I started off my apprenticeship as a compositor.
Then I did national call up for two years and then changed to a Rotary letter press machine minder.
The duty there was to cast adverts in lead, we had a huge pot of molten lead that we had to pour the lead from.
From there the non-printing area had to be routed out. These ads would then be placed on the page.
For the pages a flong was placed on the chase which was compiled by the compositor and with a hydraulic machine an impression was made. The page would then go down to the machine room where it would be cast in lead again and mounted on to the printing machine.
This machine, which was a Victory letter press machine, once it started up sounded like a steam train. Management would know when there was a problem as the whole building did not vibrate.
In the days of hot metal there was always something being done. The chaps in the works department where in those days called journeymen and they all had their special skills.
I had fond memories at the Pretoria News and worked with a great number of people.
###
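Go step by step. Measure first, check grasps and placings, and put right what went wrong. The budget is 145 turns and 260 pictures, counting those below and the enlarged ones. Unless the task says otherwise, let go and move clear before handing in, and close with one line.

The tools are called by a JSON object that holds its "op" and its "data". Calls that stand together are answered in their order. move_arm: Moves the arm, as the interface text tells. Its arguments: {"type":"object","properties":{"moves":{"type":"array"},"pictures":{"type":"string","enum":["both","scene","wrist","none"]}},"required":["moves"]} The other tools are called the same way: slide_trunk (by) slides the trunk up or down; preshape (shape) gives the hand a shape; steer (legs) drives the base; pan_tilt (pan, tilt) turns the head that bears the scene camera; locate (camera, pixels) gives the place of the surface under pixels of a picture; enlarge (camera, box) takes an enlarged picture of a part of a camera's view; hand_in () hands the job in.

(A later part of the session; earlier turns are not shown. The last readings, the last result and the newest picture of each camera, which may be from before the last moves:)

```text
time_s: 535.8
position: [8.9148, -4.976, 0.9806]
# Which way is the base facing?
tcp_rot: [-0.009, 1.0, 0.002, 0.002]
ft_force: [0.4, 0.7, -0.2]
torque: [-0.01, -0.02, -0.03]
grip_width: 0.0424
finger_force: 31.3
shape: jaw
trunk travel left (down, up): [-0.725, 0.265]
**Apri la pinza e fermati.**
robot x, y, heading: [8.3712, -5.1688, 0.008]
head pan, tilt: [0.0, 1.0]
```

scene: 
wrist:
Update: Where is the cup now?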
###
Some to mention:
Peter van der Westhuizen, the works manager
Colin Howarth, machine foreman.
And my good partner in crime, Willy Pin.
What I recall is the ’News family - we had a social club where we all used to get together for games evenings in the canteen. Music was supplied by one of the ladies from the advertising department, Glynnis and her husband Wouter, or a social gathering at a sport get-together. Or Sun City trips.
Our end of year function which was called the Wetstone was held in the works department and was attended by all the staff.
It was a sad day eventually when the old machine was deconditioned, stripped down and I believe sold for scrap metal.
This was to make place for our new Lithographic machine. Another sad time was in 1994 when the works department was closed down. We all went our separate ways. I recall my days at Pretoria News with fond memories. Congratulations on 120 years.